> [WORK INSTRUCTIONS]:
From the listing that follows, extract every line and set it down unaltered.

> [SUPPLIED DATA]:
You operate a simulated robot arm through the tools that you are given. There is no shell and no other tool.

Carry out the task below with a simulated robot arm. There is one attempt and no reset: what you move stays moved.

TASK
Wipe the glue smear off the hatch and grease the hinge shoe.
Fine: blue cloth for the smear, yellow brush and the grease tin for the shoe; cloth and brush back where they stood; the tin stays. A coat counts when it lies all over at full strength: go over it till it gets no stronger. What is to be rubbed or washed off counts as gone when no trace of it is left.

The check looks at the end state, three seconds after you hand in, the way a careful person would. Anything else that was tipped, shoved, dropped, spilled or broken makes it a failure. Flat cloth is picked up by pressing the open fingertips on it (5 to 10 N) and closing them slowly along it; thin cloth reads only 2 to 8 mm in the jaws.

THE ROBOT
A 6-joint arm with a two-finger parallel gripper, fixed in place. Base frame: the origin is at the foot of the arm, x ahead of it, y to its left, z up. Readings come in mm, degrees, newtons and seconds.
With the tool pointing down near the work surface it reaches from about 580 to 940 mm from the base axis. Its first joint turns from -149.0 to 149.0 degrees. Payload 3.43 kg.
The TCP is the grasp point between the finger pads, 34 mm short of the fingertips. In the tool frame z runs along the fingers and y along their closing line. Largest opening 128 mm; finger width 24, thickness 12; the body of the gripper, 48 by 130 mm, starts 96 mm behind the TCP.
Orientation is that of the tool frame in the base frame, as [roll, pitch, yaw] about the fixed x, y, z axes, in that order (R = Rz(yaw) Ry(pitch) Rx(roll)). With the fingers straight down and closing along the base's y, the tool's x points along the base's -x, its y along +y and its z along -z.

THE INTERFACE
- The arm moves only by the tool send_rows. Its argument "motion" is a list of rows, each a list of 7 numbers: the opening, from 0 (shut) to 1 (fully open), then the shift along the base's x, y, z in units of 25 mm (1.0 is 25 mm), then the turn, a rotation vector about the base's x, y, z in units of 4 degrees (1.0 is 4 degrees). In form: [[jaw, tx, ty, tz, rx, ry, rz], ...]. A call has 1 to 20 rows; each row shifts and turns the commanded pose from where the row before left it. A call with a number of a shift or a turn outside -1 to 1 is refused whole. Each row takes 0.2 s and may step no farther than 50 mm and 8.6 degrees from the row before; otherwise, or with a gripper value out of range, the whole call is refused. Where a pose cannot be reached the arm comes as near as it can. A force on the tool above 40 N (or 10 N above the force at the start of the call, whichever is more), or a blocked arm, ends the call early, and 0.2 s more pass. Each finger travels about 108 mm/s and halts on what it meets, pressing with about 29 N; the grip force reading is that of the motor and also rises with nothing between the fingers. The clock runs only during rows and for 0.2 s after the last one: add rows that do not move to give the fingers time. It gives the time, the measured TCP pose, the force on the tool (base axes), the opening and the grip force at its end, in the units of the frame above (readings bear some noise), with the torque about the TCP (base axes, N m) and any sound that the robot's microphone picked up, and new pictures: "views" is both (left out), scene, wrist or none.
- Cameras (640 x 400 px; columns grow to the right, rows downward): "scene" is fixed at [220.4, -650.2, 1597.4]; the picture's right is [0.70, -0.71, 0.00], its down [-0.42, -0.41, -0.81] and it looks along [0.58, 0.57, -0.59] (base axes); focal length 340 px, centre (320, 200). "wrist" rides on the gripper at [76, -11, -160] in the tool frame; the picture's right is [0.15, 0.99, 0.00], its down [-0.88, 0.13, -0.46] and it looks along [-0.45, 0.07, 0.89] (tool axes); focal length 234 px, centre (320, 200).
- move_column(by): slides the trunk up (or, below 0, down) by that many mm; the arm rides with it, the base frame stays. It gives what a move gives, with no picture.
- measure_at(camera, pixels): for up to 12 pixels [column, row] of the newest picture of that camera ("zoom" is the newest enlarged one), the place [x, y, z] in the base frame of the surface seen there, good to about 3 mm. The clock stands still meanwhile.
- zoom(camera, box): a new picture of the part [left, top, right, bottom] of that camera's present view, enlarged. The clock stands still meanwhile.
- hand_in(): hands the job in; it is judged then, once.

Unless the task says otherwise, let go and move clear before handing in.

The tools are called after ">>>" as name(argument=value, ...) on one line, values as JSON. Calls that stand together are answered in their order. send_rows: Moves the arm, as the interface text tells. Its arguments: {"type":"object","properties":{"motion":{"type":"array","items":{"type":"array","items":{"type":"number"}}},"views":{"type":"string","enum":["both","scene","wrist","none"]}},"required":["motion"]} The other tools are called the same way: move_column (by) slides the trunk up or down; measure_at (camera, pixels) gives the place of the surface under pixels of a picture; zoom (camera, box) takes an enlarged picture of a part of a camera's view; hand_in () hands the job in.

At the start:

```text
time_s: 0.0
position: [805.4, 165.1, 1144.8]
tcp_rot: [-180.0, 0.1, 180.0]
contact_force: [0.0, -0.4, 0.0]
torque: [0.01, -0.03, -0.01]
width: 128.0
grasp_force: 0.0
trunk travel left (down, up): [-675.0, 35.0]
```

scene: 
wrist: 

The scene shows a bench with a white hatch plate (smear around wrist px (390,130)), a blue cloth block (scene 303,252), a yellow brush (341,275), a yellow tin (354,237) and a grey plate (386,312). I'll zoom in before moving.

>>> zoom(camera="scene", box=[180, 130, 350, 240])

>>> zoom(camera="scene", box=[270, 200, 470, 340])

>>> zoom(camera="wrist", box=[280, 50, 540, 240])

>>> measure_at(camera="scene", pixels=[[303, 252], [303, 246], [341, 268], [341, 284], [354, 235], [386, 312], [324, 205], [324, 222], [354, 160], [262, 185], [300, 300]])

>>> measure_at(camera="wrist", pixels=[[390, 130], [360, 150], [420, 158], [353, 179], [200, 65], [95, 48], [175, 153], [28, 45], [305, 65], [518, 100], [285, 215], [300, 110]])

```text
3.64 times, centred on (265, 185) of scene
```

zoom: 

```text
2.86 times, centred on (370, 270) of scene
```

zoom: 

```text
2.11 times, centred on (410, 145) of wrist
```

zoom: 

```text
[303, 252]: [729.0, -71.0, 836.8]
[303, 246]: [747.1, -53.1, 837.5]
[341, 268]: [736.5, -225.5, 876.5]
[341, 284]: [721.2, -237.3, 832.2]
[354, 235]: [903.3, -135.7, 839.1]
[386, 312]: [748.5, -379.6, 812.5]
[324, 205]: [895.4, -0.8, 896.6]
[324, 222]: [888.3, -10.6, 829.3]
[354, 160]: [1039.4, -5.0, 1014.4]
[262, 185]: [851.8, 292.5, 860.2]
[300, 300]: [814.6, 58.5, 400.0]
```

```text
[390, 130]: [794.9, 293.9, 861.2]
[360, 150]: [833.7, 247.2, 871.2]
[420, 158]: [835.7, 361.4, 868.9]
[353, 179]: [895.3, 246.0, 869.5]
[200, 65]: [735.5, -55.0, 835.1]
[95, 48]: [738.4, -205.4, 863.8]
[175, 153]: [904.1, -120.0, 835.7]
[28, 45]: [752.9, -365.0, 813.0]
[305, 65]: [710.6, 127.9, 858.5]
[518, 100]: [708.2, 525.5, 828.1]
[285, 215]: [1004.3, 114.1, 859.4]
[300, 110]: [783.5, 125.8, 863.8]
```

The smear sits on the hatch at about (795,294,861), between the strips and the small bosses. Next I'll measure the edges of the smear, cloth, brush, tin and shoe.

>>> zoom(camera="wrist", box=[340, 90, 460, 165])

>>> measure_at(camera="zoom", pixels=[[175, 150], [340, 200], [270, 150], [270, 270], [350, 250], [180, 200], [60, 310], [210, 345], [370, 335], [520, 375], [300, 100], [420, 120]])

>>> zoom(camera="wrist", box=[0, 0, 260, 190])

> [EXERCISE OUTPUT]:
You operate a simulated robot arm through the tools that you are given. There is no shell and no other tool.

Carry out the task below with a simulated robot arm. There is one attempt and no reset: what you move stays moved.

TASK
Wipe the glue smear off the hatch and grease the hinge shoe.
Fine: blue cloth for the smear, yellow brush and the grease tin for the shoe; cloth and brush back where they stood; the tin stays. A coat counts when it lies all over at full strength: go over it till it gets no stronger. What is to be rubbed or washed off counts as gone when no trace of it is left.

The check looks at the end state, three seconds after you hand in, the way a careful person would. Anything else that was tipped, shoved, dropped, spilled or broken makes it a failure. Flat cloth is picked up by pressing the open fingertips on it (5 to 10 N) and closing them slowly along it; thin cloth reads only 2 to 8 mm in the jaws.

THE ROBOT
A 6-joint arm with a two-finger parallel gripper, fixed in place. Base frame: the origin is at the foot of the arm, x ahead of it, y to its left, z up. Readings come in mm, degrees, newtons and seconds.
With the tool pointing down near the work surface it reaches from about 580 to 940 mm from the base axis. Its first joint turns from -149.0 to 149.0 degrees. Payload 3.43 kg.
The TCP is the grasp point between the finger pads, 34 mm short of the fingertips. In the tool frame z runs along the fingers and y along their closing line. Largest opening 128 mm; finger width 24, thickness 12; the body of the gripper, 48 by 130 mm, starts 96 mm behind the TCP.
Orientation is that of the tool frame in the base frame, as [roll, pitch, yaw] about the fixed x, y, z axes, in that order (R = Rz(yaw) Ry(pitch) Rx(roll)). With the fingers straight down and closing along the base's y, the tool's x points along the base's -x, its y along +y and its z along -z.

THE INTERFACE
- The arm moves only by the tool send_rows. Its argument "motion" is a list of rows, each a list of 7 numbers: the opening, from 0 (shut) to 1 (fully open), then the shift along the base's x, y, z in units of 25 mm (1.0 is 25 mm), then the turn, a rotation vector about the base's x, y, z in units of 4 degrees (1.0 is 4 degrees). In form: [[jaw, tx, ty, tz, rx, ry, rz], ...]. A call has 1 to 20 rows; each row shifts and turns the commanded pose from where the row before left it. A call with a number of a shift or a turn outside -1 to 1 is refused whole. Each row takes 0.2 s and may step no farther than 50 mm and 8.6 degrees from the row before; otherwise, or with a gripper value out of range, the whole call is refused. Where a pose cannot be reached the arm comes as near as it can. A force on the tool above 40 N (or 10 N above the force at the start of the call, whichever is more), or a blocked arm, ends the call early, and 0.2 s more pass. Each finger travels about 108 mm/s and halts on what it meets, pressing with about 29 N; the grip force reading is that of the motor and also rises with nothing between the fingers. The clock runs only during rows and for 0.2 s after the last one: add rows that do not move to give the fingers time. It gives the time, the measured TCP pose, the force on the tool (base axes), the opening and the grip force at its end, in the units of the frame above (readings bear some noise), with the torque about the TCP (base axes, N m) and any sound that the robot's microphone picked up, and new pictures: "views" is both (left out), scene, wrist or none.
- Cameras (640 x 400 px; columns grow to the right, rows downward): "scene" is fixed at [220.4, -650.2, 1597.4]; the picture's right is [0.70, -0.71, 0.00], its down [-0.42, -0.41, -0.81] and it looks along [0.58, 0.57, -0.59] (base axes); focal length 340 px, centre (320, 200). "wrist" rides on the gripper at [76, -11, -160] in the tool frame; the picture's right is [0.15, 0.99, 0.00], its down [-0.88, 0.13, -0.46] and it looks along [-0.45, 0.07, 0.89] (tool axes); focal length 234 px, centre (320, 200).
- move_column(by): slides the trunk up (or, below 0, down) by that many mm; the arm rides with it, the base frame stays. It gives what a move gives, with no picture.
- measure_at(camera, pixels): for up to 12 pixels [column, row] of the newest picture of that camera ("zoom" is the newest enlarged one), the place [x, y, z] in the base frame of the surface seen there, good to about 3 mm. The clock stands still meanwhile.
- zoom(camera, box): a new picture of the part [left, top, right, bottom] of that camera's present view, enlarged. The clock stands still meanwhile.
- hand_in(): hands the job in; it is judged then, once.

Unless the task says otherwise, let go and move clear before handing in.

The tools are called after ">>>" as name(argument=value, ...) on one line, values as JSON. Calls that stand together are answered in their order. send_rows: Moves the arm, as the interface text tells. Its arguments: {"type":"object","properties":{"motion":{"type":"array","items":{"type":"array","items":{"type":"number"}}},"views":{"type":"string","enum":["both","scene","wrist","none"]}},"required":["motion"]} The other tools are called the same way: move_column (by) slides the trunk up or down; measure_at (camera, pixels) gives the place of the surface under pixels of a picture; zoom (camera, box) takes an enlarged picture of a part of a camera's view; hand_in () hands the job in.

At the start:

```text
time_s: 0.0
position: [805.4, 165.1, 1144.8]
tcp_rot: [-180.0, 0.1, 180.0]
contact_force: [0.0, -0.4, 0.0]
torque: [0.01, -0.03, -0.01]
width: 128.0
grasp_force: 0.0
trunk travel left (down, up): [-675.0, 35.0]
```

scene: 
wrist: 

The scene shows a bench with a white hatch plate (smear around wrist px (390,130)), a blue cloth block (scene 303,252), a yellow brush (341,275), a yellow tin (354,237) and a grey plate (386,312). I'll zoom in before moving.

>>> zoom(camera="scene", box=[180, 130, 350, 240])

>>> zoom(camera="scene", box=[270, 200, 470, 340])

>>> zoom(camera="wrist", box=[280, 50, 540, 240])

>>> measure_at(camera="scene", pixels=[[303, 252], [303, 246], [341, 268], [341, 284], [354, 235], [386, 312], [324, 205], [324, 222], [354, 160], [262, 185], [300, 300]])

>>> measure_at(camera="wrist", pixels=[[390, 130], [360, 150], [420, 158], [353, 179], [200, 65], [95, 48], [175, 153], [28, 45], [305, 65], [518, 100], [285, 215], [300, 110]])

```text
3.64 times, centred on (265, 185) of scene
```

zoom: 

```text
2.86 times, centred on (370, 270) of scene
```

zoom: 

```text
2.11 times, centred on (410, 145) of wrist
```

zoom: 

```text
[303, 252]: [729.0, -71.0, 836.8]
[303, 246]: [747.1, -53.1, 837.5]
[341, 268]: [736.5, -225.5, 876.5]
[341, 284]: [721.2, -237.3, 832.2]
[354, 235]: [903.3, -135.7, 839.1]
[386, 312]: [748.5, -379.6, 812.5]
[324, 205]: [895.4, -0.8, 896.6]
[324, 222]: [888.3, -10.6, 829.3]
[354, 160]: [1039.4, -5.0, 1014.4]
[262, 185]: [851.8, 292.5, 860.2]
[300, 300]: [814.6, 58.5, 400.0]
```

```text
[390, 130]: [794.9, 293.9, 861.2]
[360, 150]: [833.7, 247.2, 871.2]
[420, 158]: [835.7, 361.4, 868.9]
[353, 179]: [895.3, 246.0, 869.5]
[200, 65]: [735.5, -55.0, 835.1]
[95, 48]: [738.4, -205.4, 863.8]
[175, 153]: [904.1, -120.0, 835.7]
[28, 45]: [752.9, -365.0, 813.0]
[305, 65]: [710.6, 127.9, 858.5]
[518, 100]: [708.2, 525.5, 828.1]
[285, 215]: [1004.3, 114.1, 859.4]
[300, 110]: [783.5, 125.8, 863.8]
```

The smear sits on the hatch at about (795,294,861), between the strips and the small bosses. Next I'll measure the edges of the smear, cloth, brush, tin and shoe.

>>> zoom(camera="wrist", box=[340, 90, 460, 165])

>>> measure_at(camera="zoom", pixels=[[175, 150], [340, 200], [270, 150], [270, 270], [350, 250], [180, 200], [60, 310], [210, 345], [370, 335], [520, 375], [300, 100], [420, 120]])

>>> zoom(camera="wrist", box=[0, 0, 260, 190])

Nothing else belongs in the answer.